AIM OF THE TASK
Start at the first line of the material below and retype each line through the one containing "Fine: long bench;", exactly.
======== INFORMATION SUPPLIED ========
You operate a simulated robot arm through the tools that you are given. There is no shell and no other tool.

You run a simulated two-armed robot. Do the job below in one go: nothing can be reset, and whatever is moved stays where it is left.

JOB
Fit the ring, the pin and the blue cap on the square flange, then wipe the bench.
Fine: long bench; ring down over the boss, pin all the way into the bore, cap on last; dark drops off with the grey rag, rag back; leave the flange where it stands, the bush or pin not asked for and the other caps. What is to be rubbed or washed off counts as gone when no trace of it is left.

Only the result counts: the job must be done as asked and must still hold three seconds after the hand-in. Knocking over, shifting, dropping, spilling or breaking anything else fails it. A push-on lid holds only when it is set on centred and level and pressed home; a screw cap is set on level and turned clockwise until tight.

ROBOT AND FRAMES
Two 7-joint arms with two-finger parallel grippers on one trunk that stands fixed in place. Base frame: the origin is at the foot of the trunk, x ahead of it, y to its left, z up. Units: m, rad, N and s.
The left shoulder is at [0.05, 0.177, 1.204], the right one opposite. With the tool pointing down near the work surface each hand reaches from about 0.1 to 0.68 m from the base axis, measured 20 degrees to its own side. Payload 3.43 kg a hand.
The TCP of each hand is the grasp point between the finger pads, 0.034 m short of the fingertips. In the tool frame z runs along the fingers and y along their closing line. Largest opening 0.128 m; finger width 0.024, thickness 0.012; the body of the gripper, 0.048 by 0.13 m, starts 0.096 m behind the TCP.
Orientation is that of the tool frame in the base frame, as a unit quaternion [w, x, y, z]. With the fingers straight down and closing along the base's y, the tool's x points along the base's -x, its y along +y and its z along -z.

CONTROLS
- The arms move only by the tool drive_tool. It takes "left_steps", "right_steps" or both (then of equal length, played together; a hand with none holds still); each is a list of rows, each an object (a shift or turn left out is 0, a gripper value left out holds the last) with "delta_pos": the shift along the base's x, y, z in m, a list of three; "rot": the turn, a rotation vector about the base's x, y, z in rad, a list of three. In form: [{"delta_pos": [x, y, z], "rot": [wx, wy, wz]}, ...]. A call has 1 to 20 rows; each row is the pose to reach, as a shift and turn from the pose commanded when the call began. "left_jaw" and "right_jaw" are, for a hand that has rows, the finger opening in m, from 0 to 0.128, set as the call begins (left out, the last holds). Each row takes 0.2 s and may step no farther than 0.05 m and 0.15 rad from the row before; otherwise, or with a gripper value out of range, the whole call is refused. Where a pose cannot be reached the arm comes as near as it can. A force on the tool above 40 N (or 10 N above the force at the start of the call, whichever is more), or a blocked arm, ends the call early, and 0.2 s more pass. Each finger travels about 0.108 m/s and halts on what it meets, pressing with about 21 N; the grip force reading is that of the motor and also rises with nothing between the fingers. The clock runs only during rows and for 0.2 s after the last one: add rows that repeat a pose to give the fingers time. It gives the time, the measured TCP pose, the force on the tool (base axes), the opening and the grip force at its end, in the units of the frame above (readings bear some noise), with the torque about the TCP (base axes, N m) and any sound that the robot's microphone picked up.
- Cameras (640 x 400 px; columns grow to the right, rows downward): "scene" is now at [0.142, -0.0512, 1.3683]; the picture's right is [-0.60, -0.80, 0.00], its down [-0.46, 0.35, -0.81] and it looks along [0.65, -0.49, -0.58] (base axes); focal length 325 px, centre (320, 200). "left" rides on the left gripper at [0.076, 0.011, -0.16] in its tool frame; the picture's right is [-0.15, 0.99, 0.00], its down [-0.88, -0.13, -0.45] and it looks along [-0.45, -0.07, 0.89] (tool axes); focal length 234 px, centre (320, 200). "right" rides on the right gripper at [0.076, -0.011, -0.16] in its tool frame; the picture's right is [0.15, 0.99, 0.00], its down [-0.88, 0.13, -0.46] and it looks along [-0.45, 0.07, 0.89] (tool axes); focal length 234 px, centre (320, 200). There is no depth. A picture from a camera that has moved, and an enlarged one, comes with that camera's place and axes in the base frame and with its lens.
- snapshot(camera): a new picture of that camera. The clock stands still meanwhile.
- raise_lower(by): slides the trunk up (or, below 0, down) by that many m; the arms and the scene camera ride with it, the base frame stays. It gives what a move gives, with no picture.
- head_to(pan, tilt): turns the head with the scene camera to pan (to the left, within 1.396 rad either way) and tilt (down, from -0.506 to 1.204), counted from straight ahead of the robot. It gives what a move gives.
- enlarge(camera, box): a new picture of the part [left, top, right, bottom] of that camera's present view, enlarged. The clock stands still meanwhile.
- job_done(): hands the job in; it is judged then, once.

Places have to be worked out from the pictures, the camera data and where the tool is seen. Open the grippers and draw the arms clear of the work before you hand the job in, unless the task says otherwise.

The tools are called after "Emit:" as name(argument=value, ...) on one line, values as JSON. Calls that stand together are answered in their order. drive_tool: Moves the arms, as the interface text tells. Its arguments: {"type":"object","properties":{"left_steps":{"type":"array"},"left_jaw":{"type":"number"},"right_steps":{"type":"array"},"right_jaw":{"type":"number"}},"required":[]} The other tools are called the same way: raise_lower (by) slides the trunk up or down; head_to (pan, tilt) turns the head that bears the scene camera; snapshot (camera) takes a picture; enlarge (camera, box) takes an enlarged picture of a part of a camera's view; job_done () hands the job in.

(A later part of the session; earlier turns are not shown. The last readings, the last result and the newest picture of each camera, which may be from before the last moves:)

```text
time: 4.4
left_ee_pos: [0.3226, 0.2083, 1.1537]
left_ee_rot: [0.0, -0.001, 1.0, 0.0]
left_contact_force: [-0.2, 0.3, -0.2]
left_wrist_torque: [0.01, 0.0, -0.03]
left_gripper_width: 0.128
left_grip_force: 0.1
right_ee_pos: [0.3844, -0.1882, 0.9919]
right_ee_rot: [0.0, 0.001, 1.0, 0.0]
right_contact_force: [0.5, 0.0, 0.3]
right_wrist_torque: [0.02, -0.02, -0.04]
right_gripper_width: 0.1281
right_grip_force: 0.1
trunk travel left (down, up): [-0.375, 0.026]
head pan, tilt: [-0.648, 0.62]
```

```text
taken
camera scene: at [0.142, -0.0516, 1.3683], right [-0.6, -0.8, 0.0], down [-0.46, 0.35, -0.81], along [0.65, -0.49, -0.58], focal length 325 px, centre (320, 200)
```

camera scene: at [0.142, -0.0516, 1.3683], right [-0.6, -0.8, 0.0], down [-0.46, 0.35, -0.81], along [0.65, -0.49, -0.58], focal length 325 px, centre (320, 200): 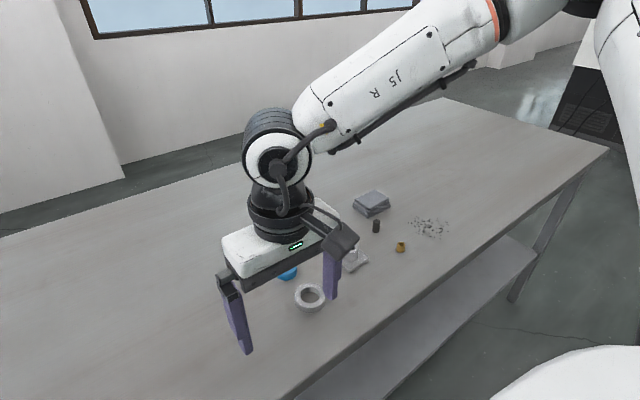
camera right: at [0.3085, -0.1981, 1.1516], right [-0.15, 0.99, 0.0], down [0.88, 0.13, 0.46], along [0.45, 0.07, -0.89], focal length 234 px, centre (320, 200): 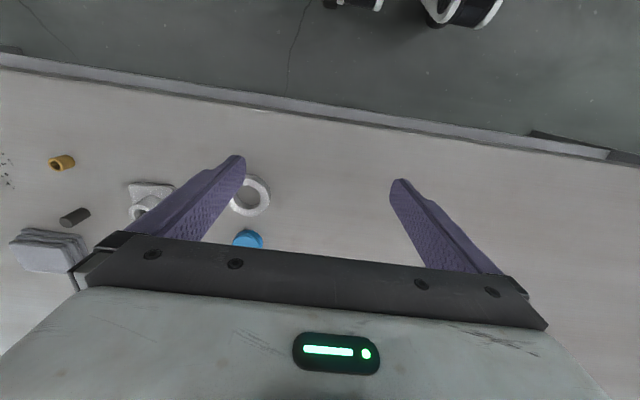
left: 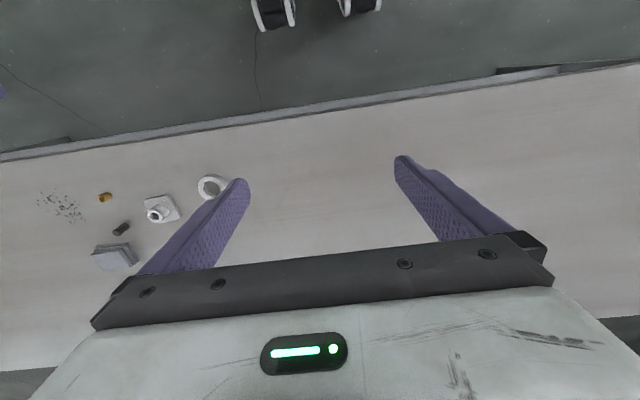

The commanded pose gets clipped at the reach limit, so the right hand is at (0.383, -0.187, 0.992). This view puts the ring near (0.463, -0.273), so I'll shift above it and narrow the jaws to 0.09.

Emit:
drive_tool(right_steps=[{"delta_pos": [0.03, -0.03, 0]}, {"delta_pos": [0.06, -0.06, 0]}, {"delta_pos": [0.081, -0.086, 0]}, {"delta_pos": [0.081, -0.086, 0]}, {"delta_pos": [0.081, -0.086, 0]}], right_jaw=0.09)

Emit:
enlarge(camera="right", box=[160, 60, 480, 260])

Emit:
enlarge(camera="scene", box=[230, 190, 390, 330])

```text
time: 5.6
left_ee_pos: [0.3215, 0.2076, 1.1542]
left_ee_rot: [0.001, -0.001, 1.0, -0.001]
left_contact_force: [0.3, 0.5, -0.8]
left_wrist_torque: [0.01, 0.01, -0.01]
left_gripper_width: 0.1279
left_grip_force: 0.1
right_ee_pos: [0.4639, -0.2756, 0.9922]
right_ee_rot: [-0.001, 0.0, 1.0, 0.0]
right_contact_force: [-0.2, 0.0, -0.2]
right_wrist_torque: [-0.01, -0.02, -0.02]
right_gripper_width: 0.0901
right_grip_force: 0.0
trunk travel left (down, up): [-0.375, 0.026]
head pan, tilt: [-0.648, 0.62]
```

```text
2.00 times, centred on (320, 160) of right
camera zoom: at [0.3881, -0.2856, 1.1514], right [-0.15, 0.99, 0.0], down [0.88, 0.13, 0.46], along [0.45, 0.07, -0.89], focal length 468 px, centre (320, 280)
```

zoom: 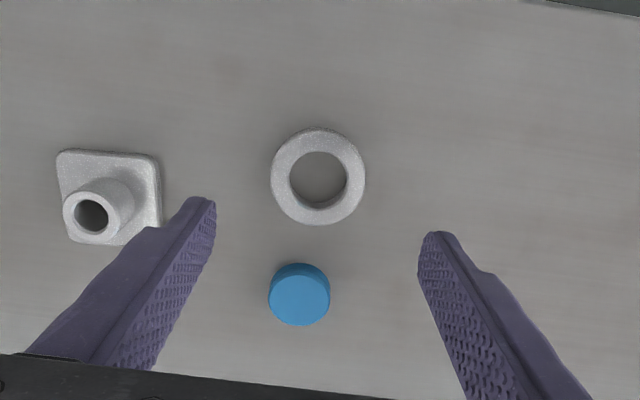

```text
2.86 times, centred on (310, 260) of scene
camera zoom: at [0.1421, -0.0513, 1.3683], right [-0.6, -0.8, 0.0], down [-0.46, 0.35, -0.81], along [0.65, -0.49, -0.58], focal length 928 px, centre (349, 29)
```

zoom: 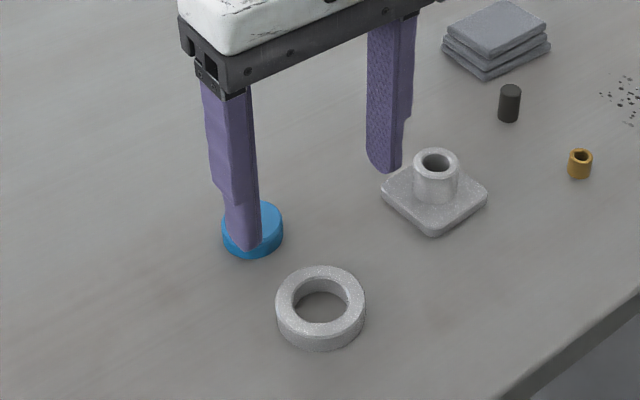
========
OUTPUT OF THE EXERCISE
You operate a simulated robot arm through the tools that you are given. There is no shell and no other tool.

You run a simulated two-armed robot. Do the job below in one go: nothing can be reset, and whatever is moved stays where it is left.

JOB
Fit the ring, the pin and the blue cap on the square flange, then wipe the bench.
Fine: long bench; ring down over the boss, pin all the way into the bore, cap on last; dark drops off with the grey rag, rag back; leave the flange where it stands, the bush or pin not asked for and the other caps. What is to be rubbed or washed off counts as gone when no trace of it is left.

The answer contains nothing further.